>> BEGIN

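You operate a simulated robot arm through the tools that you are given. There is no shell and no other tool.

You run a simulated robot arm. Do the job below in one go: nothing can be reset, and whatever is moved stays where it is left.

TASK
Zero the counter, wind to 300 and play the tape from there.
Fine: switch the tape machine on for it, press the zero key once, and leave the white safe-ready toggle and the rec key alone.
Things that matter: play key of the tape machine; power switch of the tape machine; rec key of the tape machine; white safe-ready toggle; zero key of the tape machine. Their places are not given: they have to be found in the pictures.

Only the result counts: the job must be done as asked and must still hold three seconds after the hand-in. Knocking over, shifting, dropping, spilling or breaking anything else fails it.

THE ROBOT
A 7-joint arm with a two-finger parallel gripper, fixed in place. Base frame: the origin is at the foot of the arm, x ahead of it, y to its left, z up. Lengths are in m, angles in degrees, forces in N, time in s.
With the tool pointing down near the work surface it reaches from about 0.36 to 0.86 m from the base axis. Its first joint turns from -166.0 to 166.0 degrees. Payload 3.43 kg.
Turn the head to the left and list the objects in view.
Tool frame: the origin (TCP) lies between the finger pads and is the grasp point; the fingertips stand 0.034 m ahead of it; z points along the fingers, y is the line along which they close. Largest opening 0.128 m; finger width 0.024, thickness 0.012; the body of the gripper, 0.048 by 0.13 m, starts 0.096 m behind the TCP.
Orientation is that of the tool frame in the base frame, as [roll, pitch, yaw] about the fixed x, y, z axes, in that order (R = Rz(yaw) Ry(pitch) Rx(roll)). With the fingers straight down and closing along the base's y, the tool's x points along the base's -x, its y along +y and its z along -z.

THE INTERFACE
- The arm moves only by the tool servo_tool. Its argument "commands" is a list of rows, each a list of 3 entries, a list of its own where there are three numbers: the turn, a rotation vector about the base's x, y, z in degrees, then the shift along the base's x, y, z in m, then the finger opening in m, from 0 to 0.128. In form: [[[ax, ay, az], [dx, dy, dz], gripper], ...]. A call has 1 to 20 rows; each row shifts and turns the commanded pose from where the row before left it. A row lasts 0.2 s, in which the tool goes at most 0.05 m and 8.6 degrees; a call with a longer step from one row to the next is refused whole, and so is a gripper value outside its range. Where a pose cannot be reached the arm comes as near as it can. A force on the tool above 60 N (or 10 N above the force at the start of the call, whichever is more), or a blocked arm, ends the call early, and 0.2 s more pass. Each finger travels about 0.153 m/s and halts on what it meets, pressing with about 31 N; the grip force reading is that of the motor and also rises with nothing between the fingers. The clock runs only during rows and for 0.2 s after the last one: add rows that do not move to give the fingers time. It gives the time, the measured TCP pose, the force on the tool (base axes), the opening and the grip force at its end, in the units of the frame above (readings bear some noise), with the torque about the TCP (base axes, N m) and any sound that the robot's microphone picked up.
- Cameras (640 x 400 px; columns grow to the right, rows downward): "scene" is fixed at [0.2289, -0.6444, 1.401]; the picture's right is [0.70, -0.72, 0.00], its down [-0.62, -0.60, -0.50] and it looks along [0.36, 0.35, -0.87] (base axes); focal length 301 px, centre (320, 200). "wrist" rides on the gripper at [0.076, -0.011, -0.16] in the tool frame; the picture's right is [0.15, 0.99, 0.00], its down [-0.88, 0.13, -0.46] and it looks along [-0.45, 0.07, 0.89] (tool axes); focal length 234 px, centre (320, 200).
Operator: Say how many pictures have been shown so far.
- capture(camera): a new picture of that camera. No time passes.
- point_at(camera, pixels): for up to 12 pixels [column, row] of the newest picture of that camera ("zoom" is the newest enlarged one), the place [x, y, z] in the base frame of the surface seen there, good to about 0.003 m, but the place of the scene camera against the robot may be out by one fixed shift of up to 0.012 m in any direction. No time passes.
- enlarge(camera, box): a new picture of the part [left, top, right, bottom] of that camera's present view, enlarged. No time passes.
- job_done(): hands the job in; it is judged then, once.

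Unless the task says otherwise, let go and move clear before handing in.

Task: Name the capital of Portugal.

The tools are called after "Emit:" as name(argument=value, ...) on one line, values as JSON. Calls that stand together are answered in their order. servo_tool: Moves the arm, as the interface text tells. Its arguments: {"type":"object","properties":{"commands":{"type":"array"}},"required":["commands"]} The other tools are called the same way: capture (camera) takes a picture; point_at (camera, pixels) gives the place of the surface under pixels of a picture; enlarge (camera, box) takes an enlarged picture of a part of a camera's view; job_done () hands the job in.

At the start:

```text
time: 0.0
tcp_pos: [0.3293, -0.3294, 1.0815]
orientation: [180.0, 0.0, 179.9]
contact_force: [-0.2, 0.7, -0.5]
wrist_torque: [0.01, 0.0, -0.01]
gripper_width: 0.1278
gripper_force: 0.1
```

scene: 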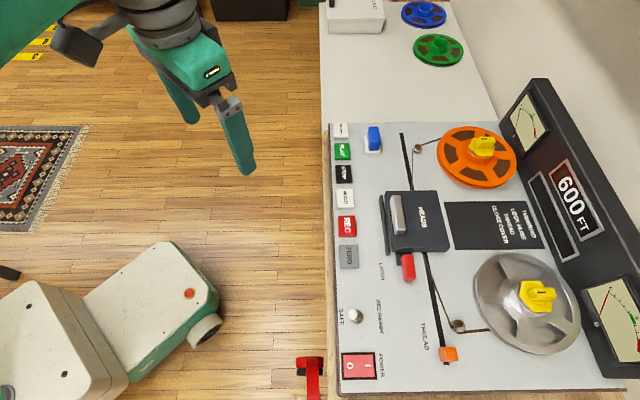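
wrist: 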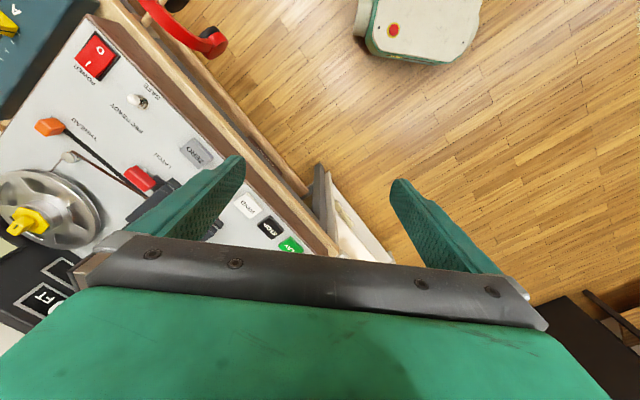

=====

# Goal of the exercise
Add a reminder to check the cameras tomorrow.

>> END

# Goal of the exercise
In the material above, find each line that contains the word "stand", and select it.

# The solution
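Tool frame: the origin (TCP) lies between the finger pads and is the grasp point; the fingertips stand 0.034 m ahead of it; z points along the fingers, y is the line along which they close. Largest opening 0.128 m; finger width 0.024, thickness 0.012; the body of the gripper, 0.048 by 0.13 m, starts 0.096 m behind the TCP.
The tools are called after "Emit:" as name(argument=value, ...) on one line, values as JSON. Calls that stand together are answered in their order. servo_tool: Moves the arm, as the interface text tells. Its arguments: {"type":"object","properties":{"commands":{"type":"array"}},"required":["commands"]} The other tools are called the same way: capture (camera) takes a picture; point_at (camera, pixels) gives the place of the surface under pixels of a picture; enlarge (camera, box) takes an enlarged picture of a part of a camera's view; job_done () hands the job in.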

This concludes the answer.